*COLLECTED DATA:*
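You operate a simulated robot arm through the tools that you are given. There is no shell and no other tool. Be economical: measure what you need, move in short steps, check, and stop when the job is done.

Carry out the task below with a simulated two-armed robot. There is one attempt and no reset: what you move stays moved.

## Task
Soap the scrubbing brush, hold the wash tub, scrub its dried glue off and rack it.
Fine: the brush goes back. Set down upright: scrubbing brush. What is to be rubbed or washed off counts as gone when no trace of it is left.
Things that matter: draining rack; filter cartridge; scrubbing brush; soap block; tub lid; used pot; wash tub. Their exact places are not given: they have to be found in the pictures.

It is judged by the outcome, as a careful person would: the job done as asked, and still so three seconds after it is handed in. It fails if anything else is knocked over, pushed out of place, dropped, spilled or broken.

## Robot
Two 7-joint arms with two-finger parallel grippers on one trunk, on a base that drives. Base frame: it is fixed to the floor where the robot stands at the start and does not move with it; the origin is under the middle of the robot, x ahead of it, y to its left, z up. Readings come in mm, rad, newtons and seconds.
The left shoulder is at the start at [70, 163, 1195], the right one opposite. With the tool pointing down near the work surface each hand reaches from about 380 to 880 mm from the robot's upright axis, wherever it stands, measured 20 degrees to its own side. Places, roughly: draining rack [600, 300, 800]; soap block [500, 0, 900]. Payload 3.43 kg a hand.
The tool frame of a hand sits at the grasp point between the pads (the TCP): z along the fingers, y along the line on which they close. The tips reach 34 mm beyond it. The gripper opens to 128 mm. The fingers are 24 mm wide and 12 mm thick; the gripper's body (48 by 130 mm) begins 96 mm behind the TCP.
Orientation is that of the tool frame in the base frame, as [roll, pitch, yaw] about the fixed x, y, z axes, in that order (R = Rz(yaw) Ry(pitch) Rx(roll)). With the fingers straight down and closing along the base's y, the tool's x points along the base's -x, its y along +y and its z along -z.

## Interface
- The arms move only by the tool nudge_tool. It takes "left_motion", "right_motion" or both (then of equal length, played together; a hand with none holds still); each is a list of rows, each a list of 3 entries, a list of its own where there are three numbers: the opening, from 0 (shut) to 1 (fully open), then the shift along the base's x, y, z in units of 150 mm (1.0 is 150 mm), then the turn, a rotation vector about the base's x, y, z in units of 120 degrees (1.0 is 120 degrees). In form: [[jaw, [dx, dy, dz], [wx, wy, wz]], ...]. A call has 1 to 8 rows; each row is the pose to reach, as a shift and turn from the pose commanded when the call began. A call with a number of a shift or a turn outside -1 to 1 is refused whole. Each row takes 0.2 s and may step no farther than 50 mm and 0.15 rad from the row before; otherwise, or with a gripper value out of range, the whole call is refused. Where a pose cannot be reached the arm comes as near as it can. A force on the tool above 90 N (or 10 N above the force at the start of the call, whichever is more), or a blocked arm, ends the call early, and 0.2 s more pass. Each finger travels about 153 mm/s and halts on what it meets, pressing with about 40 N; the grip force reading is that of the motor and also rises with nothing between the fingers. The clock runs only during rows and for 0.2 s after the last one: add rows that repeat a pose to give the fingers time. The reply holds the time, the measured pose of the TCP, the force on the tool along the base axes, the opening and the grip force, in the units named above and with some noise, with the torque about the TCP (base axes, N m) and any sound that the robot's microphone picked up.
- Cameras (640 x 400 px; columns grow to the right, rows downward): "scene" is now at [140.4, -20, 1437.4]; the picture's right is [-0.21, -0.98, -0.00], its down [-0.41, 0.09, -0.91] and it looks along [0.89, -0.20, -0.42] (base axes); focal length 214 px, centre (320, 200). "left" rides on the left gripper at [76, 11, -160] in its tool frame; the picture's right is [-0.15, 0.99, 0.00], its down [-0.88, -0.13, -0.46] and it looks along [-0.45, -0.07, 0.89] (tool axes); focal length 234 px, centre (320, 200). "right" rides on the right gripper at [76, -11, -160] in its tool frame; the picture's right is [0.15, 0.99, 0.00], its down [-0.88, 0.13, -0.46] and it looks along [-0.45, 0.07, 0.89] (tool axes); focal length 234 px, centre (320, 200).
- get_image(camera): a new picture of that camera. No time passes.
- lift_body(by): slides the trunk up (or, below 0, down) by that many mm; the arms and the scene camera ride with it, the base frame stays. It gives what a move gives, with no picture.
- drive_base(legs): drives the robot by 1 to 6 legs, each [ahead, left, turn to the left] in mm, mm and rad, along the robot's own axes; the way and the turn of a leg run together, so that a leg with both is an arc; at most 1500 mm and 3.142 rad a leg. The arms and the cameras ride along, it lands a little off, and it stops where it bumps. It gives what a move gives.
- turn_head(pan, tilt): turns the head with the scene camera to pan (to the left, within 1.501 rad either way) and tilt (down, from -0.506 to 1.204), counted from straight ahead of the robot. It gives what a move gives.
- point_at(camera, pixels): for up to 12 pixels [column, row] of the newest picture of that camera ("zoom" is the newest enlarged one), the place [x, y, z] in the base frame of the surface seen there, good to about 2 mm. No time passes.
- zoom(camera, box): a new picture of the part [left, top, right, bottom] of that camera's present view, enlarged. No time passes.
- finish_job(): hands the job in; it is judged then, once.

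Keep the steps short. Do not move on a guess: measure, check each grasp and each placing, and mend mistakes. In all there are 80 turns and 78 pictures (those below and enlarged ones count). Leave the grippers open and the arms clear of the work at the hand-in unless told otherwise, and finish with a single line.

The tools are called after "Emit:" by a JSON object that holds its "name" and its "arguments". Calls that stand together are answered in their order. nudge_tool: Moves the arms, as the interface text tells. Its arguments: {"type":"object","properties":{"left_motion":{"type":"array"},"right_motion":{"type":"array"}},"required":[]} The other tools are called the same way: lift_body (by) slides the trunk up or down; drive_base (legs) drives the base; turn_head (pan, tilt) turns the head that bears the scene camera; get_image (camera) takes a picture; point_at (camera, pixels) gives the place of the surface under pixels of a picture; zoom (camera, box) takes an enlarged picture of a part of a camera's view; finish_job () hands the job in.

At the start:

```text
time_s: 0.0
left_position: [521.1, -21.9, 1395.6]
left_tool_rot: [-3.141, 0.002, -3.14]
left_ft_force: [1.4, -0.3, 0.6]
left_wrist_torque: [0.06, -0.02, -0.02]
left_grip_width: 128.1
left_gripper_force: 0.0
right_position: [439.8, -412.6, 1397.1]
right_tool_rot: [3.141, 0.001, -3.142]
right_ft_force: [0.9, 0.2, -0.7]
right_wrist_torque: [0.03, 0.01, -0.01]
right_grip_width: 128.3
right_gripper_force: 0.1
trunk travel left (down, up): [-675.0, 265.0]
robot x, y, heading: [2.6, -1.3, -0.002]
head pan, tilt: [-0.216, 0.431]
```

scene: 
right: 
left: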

*TASK TO COMPLETE:* Extract from the listing above the lines between the line containing "Soap the scrubbing" and the line containing "Fine: the brush", keeping both of those lines. Output nothing else. Put each line that is not blank into a JSON list as a string.

*ANSWER TO THE EXERCISE:*
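[
  "Soap the scrubbing brush, hold the wash tub, scrub its dried glue off and rack it.",
  "Fine: the brush goes back. Set down upright: scrubbing brush. What is to be rubbed or washed off counts as gone when no trace of it is left."
]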